Start Dataset content
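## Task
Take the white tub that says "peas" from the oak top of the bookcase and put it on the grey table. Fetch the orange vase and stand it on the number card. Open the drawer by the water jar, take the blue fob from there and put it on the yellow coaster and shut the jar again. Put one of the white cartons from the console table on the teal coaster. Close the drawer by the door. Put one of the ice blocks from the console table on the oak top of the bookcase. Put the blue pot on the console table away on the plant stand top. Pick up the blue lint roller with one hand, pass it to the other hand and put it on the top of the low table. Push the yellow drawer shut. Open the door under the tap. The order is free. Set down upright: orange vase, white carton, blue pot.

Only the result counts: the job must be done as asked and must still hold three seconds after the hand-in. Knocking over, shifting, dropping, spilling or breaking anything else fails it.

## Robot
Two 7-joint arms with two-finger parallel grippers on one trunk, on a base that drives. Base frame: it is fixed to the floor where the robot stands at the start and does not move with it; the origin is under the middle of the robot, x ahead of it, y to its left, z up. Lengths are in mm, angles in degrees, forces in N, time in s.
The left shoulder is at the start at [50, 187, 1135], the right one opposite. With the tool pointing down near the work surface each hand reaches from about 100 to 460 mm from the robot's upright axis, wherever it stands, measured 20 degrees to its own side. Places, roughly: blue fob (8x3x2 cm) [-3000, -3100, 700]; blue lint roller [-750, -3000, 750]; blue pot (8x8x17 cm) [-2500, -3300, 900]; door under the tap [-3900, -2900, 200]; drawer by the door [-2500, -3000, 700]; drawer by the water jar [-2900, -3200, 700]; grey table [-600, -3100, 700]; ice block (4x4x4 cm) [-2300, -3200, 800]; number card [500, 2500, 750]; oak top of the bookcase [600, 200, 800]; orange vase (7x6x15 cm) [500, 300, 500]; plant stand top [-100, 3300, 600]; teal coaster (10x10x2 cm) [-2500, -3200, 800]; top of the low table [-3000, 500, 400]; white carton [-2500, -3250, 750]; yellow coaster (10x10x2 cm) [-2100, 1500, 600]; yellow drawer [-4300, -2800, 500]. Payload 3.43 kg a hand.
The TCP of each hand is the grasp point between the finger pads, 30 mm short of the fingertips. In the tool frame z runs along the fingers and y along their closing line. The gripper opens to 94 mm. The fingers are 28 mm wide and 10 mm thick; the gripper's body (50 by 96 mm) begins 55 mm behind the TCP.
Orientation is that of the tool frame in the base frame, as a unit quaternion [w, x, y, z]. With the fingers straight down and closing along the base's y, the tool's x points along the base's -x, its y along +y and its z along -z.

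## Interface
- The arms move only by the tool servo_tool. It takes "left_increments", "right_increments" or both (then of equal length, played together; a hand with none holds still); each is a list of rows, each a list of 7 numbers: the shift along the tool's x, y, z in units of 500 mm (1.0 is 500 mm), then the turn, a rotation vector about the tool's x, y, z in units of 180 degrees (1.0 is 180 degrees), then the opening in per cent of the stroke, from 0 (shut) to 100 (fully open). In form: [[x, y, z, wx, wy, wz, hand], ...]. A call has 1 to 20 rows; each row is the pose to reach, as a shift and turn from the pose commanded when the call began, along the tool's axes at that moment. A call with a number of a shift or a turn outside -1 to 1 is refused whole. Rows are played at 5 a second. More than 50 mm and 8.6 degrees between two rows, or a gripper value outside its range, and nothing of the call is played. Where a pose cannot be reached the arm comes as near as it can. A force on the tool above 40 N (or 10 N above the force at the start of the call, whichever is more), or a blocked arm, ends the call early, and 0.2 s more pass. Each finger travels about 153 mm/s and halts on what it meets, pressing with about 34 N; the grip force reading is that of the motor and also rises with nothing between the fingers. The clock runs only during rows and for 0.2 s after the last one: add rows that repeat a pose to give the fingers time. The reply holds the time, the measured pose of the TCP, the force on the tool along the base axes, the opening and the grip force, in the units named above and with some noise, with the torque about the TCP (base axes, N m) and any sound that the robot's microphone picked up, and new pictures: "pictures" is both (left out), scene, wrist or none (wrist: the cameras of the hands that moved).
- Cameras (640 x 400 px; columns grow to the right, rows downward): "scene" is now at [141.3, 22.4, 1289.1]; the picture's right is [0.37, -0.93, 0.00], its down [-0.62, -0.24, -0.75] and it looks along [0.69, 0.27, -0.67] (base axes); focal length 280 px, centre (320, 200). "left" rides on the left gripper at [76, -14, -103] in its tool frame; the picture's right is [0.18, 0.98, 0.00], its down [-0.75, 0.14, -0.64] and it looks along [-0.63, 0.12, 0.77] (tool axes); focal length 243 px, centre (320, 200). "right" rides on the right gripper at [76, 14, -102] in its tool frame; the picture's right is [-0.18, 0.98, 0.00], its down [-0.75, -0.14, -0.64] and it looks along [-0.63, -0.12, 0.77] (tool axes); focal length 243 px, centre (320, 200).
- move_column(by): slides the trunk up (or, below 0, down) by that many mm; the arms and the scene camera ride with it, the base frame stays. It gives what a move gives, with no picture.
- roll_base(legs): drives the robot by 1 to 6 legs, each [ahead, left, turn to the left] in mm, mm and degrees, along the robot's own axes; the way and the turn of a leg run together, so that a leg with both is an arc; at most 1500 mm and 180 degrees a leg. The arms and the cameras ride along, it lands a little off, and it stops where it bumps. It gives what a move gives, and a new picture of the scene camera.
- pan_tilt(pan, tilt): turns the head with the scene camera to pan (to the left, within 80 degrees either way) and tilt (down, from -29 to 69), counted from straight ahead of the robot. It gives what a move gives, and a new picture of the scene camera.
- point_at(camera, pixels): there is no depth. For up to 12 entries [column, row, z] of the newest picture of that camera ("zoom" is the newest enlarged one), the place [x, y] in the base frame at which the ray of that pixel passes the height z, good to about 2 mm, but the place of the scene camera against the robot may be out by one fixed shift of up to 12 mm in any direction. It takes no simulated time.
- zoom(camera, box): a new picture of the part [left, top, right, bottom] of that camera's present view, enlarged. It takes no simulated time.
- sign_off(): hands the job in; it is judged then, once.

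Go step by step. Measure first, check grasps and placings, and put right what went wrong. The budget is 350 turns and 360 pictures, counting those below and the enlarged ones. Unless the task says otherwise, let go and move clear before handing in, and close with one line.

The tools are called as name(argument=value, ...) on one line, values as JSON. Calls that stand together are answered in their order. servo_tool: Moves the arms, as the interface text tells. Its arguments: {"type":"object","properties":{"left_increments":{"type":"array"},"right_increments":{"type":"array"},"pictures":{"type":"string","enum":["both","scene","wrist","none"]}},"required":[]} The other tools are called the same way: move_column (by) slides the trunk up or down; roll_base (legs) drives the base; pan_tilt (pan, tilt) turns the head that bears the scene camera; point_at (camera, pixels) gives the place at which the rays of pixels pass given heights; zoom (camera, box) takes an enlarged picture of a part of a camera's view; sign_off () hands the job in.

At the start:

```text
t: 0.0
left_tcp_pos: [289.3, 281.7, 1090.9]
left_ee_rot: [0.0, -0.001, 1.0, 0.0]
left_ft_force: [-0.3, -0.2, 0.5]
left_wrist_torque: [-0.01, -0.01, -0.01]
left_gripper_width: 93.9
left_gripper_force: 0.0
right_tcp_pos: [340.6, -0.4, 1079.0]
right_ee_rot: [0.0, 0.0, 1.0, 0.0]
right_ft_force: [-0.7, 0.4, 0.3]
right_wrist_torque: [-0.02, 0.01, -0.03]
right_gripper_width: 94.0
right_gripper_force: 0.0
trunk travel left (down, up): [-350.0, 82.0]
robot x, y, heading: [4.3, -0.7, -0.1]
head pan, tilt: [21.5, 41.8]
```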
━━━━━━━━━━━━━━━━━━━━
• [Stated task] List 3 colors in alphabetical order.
End Dataset content
• [Stated task] Find each line with the string "ahead" and copy it out.

• [The solution]
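Two 7-joint arms with two-finger parallel grippers on one trunk, on a base that drives. Base frame: it is fixed to the floor where the robot stands at the start and does not move with it; the origin is under the middle of the robot, x ahead of it, y to its left, z up. Lengths are in mm, angles in degrees, forces in N, time in s.
- roll_base(legs): drives the robot by 1 to 6 legs, each [ahead, left, turn to the left] in mm, mm and degrees, along the robot's own axes; the way and the turn of a leg run together, so that a leg with both is an arc; at most 1500 mm and 180 degrees a leg. The arms and the cameras ride along, it lands a little off, and it stops where it bumps. It gives what a move gives, and a new picture of the scene camera.
- pan_tilt(pan, tilt): turns the head with the scene camera to pan (to the left, within 80 degrees either way) and tilt (down, from -29 to 69), counted from straight ahead of the robot. It gives what a move gives, and a new picture of the scene camera.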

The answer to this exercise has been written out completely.